▶ **Document section**
┄┄┄┄┄┄

Home page

Haber Menüsü


Hakan Yaman
 
Süreyya Ayhan, Elvis’i geçebilir miydi?
 
Şimdi Süreyya birinci seçilince atletizmimiz birden kalkınacak ve eksikliklerimiz yamanacak, öyle mi? Bırakalım bu yapaylıkları. Atletizme ne kadar fon ayrılacak, kimler sponsor olacak? Nasıl yeni atlet yetiştireceğiz?
 
 
18 Kasım—  Sabah yarı uykulu, gazete ve site haberlerini kahvaltı niyetine atıştırırken bir konu boğazıma takıldı. Anadolu Ajansı’nın aşağıda verdiğim haberinde yazdığı gibi, bizim federasyon tüm ulusu Süreyya Ayhan için oy kullanmaya çağırıyordu. İnanmadım, Türkiye Atletizm Federasyonu’nun internet sitesine girip kontrol ettim. Doğruydu. İşte haberin tam metni:

   
 
NTVMSNBC Reklam  
 

  “ANKARA (A.A) - 12.11.2002 - Atletizm Federasyonu, Süreyya Ayhan‘ın dünyanın en iyi bayan atleti seçilebilmesi için, sporseverleri yardıma çağırdı. Uluslararası Atletizm Federasyonları Birliği (IAAF) tarafından, dünyanın en başarılı atletlerini belirlemek amacıyla her yıl geleneksel olarak organize edilen yarışmanın bu yılki adayları arasında, Avrupa Şampiyonu ve Dünya Kupası Birincisi Süreyya Ayhan da yer alıyor.

┄┄┄┄┄┄

▶ **Data**
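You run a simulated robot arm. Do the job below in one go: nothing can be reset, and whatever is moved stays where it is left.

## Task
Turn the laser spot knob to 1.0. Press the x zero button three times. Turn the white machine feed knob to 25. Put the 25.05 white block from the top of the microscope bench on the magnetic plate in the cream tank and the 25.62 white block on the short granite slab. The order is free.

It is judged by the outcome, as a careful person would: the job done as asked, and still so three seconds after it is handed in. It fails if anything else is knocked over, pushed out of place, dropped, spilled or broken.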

┄┄┄┄┄┄

▶ **Tasks for this exercise**
1 – Copy the part of the document section from the words "Hakan Yaman" through the words "yeni atlet yetiştireceğiz?".
2 – I need the document section continued from the place where it stops.

▶ **Answers to the problems**
1 –
Hakan Yaman
 
Süreyya Ayhan, Elvis’i geçebilir miydi?
 
Şimdi Süreyya birinci seçilince atletizmimiz birden kalkınacak ve eksikliklerimiz yamanacak, öyle mi? Bırakalım bu yapaylıkları. Atletizme ne kadar fon ayrılacak, kimler sponsor olacak? Nasıl yeni atlet yetiştireceğiz?

2 –
        Atletizm Federasyonu, dünyanın en başarılı atletlerinin, Avrupa Atletizm Birliği‘nin (EAA) resmi internet sitesinden, (http://www.european.athletics.org/main.php/id=poll//eaapoll2.php) verilecek oylarla belirleneceğini belirterek, sporseverlerden Süreyya Ayhan lehine oy kullanmalarını istedi. Dünyanın en başarılı erkek ve bayan atletleri, 15‘er isim arasından oylamayla belirlenecek.”
       
DEVEYE “NEDEN BOYNUN EĞRİ?” DEMİŞLER...
       
Nereden başlamalı bilmem ki: Federasyonun yaptığı çağrının düşündürdüklerinden mi, yoksa Anadolu Ajansı’nın hatalarından mı? Önce haberi düzeltip konuyu gerçeklere yaslayalım: Bir kere, seçilecek olan “dünyanın” değil “Avrupa’nın” en iyi atletleri. Ödülün tam adı da: “Waterford Crystal European Athlete of the Year Trophy 2002”, yani “Waterford Crystal 2002, Avrupa’nın En İyi Atleti Ödülü.”
        Bu yıl onuncusu düzenlenen yarışmada, atletizmseverler favori erkek ve bayan atletleri için 15 Aralık tarihine kadar oy verebilecekler. Haberde yer alan site adresi bir başka yanlış. Doğrusu: www.european-athletics.org .
        Oy verme yöntemi ise şöyle: Her iki kategoriden sadece beşer sporcu seçip onları sıralamaya sokuyorsunuz. En beğendiğinizi birinci sırada işaretliyorsunuz ve o atlet beş puan alıyor, sonra ikinci sıradakine dört puan. Diğer üçü de benzer şekilde puanlanıyor...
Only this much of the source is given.